## Supplied data
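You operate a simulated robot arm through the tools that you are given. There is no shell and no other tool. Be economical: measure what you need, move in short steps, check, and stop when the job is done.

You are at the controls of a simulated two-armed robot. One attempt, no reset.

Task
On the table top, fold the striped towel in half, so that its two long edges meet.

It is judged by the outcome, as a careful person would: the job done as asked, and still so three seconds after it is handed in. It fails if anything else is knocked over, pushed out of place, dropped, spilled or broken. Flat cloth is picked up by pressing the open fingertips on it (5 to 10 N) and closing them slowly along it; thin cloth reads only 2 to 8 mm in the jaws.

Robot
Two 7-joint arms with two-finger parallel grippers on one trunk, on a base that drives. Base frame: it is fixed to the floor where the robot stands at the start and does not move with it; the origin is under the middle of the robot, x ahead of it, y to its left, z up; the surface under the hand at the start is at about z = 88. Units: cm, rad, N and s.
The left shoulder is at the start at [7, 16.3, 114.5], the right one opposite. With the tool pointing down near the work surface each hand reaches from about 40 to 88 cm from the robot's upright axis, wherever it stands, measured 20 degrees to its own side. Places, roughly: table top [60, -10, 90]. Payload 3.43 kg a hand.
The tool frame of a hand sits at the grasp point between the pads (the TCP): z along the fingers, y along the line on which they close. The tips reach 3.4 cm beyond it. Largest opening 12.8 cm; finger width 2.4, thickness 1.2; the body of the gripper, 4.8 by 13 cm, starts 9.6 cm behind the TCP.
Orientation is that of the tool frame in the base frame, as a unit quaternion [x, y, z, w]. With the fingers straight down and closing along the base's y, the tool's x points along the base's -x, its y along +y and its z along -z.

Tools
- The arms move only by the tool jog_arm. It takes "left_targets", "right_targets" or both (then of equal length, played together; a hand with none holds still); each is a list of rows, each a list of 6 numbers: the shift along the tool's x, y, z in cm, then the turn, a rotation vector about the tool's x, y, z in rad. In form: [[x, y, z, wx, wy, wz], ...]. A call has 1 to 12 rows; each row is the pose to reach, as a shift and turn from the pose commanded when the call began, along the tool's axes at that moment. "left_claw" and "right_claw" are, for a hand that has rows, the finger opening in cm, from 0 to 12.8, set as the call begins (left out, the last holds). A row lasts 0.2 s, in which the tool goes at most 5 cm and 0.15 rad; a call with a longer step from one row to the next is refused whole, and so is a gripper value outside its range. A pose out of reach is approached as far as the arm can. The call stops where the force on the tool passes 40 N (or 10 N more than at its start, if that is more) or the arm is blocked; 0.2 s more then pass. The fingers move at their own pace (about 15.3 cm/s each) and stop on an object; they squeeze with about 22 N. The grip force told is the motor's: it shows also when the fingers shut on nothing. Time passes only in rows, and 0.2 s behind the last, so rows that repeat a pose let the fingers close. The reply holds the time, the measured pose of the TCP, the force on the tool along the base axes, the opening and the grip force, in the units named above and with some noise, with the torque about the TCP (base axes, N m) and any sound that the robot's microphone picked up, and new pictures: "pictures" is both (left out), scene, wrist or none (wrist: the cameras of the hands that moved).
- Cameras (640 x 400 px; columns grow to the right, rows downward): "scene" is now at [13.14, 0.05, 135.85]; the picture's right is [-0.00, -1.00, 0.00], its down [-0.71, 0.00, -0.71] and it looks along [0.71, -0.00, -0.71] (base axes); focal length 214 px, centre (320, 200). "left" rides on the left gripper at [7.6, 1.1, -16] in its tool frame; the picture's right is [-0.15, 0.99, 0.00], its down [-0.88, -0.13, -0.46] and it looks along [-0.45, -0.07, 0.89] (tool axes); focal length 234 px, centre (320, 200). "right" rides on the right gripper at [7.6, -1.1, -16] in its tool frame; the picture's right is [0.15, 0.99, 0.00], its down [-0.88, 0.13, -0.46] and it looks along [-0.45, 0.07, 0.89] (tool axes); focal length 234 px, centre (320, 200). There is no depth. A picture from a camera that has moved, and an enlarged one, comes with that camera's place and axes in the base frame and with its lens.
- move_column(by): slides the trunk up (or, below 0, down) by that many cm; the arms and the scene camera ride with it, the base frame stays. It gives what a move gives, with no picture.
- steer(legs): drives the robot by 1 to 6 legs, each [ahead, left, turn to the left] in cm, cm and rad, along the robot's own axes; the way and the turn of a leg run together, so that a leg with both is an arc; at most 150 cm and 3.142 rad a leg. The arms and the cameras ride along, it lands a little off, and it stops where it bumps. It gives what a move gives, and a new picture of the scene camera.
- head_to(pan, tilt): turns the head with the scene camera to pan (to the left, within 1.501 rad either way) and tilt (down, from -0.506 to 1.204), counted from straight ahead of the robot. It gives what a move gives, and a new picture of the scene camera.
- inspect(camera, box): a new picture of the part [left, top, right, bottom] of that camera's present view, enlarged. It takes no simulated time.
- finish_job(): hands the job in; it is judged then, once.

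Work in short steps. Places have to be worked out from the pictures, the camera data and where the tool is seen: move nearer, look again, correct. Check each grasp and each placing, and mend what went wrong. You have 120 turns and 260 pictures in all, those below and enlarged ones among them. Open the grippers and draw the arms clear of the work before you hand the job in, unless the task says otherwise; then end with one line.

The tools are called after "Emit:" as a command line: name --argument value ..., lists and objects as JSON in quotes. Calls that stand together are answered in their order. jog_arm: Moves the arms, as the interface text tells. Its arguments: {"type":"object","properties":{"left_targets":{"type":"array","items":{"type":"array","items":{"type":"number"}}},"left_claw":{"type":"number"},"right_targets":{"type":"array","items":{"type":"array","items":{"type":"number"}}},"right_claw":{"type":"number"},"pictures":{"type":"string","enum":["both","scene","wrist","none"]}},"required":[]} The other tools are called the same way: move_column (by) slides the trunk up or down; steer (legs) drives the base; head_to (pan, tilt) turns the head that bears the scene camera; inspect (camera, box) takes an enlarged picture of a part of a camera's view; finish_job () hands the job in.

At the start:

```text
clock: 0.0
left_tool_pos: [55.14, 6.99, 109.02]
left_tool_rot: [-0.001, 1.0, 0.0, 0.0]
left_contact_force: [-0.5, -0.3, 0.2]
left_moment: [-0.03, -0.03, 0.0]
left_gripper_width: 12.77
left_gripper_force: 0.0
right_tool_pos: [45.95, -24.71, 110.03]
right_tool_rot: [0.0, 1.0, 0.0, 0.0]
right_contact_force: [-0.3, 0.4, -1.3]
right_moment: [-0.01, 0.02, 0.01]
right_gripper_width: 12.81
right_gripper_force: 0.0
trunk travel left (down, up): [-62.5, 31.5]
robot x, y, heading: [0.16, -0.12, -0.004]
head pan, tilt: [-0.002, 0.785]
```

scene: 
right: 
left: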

## Exercise description
Repeat back the data above, exact to the last character.

## Written response
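You operate a simulated robot arm through the tools that you are given. There is no shell and no other tool. Be economical: measure what you need, move in short steps, check, and stop when the job is done.

You are at the controls of a simulated two-armed robot. One attempt, no reset.

Task
On the table top, fold the striped towel in half, so that its two long edges meet.

It is judged by the outcome, as a careful person would: the job done as asked, and still so three seconds after it is handed in. It fails if anything else is knocked over, pushed out of place, dropped, spilled or broken. Flat cloth is picked up by pressing the open fingertips on it (5 to 10 N) and closing them slowly along it; thin cloth reads only 2 to 8 mm in the jaws.

Robot
Two 7-joint arms with two-finger parallel grippers on one trunk, on a base that drives. Base frame: it is fixed to the floor where the robot stands at the start and does not move with it; the origin is under the middle of the robot, x ahead of it, y to its left, z up; the surface under the hand at the start is at about z = 88. Units: cm, rad, N and s.
The left shoulder is at the start at [7, 16.3, 114.5], the right one opposite. With the tool pointing down near the work surface each hand reaches from about 40 to 88 cm from the robot's upright axis, wherever it stands, measured 20 degrees to its own side. Places, roughly: table top [60, -10, 90]. Payload 3.43 kg a hand.
The tool frame of a hand sits at the grasp point between the pads (the TCP): z along the fingers, y along the line on which they close. The tips reach 3.4 cm beyond it. Largest opening 12.8 cm; finger width 2.4, thickness 1.2; the body of the gripper, 4.8 by 13 cm, starts 9.6 cm behind the TCP.
Orientation is that of the tool frame in the base frame, as a unit quaternion [x, y, z, w]. With the fingers straight down and closing along the base's y, the tool's x points along the base's -x, its y along +y and its z along -z.

Tools
- The arms move only by the tool jog_arm. It takes "left_targets", "right_targets" or both (then of equal length, played together; a hand with none holds still); each is a list of rows, each a list of 6 numbers: the shift along the tool's x, y, z in cm, then the turn, a rotation vector about the tool's x, y, z in rad. In form: [[x, y, z, wx, wy, wz], ...]. A call has 1 to 12 rows; each row is the pose to reach, as a shift and turn from the pose commanded when the call began, along the tool's axes at that moment. "left_claw" and "right_claw" are, for a hand that has rows, the finger opening in cm, from 0 to 12.8, set as the call begins (left out, the last holds). A row lasts 0.2 s, in which the tool goes at most 5 cm and 0.15 rad; a call with a longer step from one row to the next is refused whole, and so is a gripper value outside its range. A pose out of reach is approached as far as the arm can. The call stops where the force on the tool passes 40 N (or 10 N more than at its start, if that is more) or the arm is blocked; 0.2 s more then pass. The fingers move at their own pace (about 15.3 cm/s each) and stop on an object; they squeeze with about 22 N. The grip force told is the motor's: it shows also when the fingers shut on nothing. Time passes only in rows, and 0.2 s behind the last, so rows that repeat a pose let the fingers close. The reply holds the time, the measured pose of the TCP, the force on the tool along the base axes, the opening and the grip force, in the units named above and with some noise, with the torque about the TCP (base axes, N m) and any sound that the robot's microphone picked up, and new pictures: "pictures" is both (left out), scene, wrist or none (wrist: the cameras of the hands that moved).
- Cameras (640 x 400 px; columns grow to the right, rows downward): "scene" is now at [13.14, 0.05, 135.85]; the picture's right is [-0.00, -1.00, 0.00], its down [-0.71, 0.00, -0.71] and it looks along [0.71, -0.00, -0.71] (base axes); focal length 214 px, centre (320, 200). "left" rides on the left gripper at [7.6, 1.1, -16] in its tool frame; the picture's right is [-0.15, 0.99, 0.00], its down [-0.88, -0.13, -0.46] and it looks along [-0.45, -0.07, 0.89] (tool axes); focal length 234 px, centre (320, 200). "right" rides on the right gripper at [7.6, -1.1, -16] in its tool frame; the picture's right is [0.15, 0.99, 0.00], its down [-0.88, 0.13, -0.46] and it looks along [-0.45, 0.07, 0.89] (tool axes); focal length 234 px, centre (320, 200). There is no depth. A picture from a camera that has moved, and an enlarged one, comes with that camera's place and axes in the base frame and with its lens.
- move_column(by): slides the trunk up (or, below 0, down) by that many cm; the arms and the scene camera ride with it, the base frame stays. It gives what a move gives, with no picture.
- steer(legs): drives the robot by 1 to 6 legs, each [ahead, left, turn to the left] in cm, cm and rad, along the robot's own axes; the way and the turn of a leg run together, so that a leg with both is an arc; at most 150 cm and 3.142 rad a leg. The arms and the cameras ride along, it lands a little off, and it stops where it bumps. It gives what a move gives, and a new picture of the scene camera.
- head_to(pan, tilt): turns the head with the scene camera to pan (to the left, within 1.501 rad either way) and tilt (down, from -0.506 to 1.204), counted from straight ahead of the robot. It gives what a move gives, and a new picture of the scene camera.
- inspect(camera, box): a new picture of the part [left, top, right, bottom] of that camera's present view, enlarged. It takes no simulated time.
- finish_job(): hands the job in; it is judged then, once.

Work in short steps. Places have to be worked out from the pictures, the camera data and where the tool is seen: move nearer, look again, correct. Check each grasp and each placing, and mend what went wrong. You have 120 turns and 260 pictures in all, those below and enlarged ones among them. Open the grippers and draw the arms clear of the work before you hand the job in, unless the task says otherwise; then end with one line.

The tools are called after "Emit:" as a command line: name --argument value ..., lists and objects as JSON in quotes. Calls that stand together are answered in their order. jog_arm: Moves the arms, as the interface text tells. Its arguments: {"type":"object","properties":{"left_targets":{"type":"array","items":{"type":"array","items":{"type":"number"}}},"left_claw":{"type":"number"},"right_targets":{"type":"array","items":{"type":"array","items":{"type":"number"}}},"right_claw":{"type":"number"},"pictures":{"type":"string","enum":["both","scene","wrist","none"]}},"required":[]} The other tools are called the same way: move_column (by) slides the trunk up or down; steer (legs) drives the base; head_to (pan, tilt) turns the head that bears the scene camera; inspect (camera, box) takes an enlarged picture of a part of a camera's view; finish_job () hands the job in.

At the start:

```text
clock: 0.0
left_tool_pos: [55.14, 6.99, 109.02]
left_tool_rot: [-0.001, 1.0, 0.0, 0.0]
left_contact_force: [-0.5, -0.3, 0.2]
left_moment: [-0.03, -0.03, 0.0]
left_gripper_width: 12.77
left_gripper_force: 0.0
right_tool_pos: [45.95, -24.71, 110.03]
right_tool_rot: [0.0, 1.0, 0.0, 0.0]
right_contact_force: [-0.3, 0.4, -1.3]
right_moment: [-0.01, 0.02, 0.01]
right_gripper_width: 12.81
right_gripper_force: 0.0
trunk travel left (down, up): [-62.5, 31.5]
robot x, y, heading: [0.16, -0.12, -0.004]
head pan, tilt: [-0.002, 0.785]
```

scene: 
right: 
left: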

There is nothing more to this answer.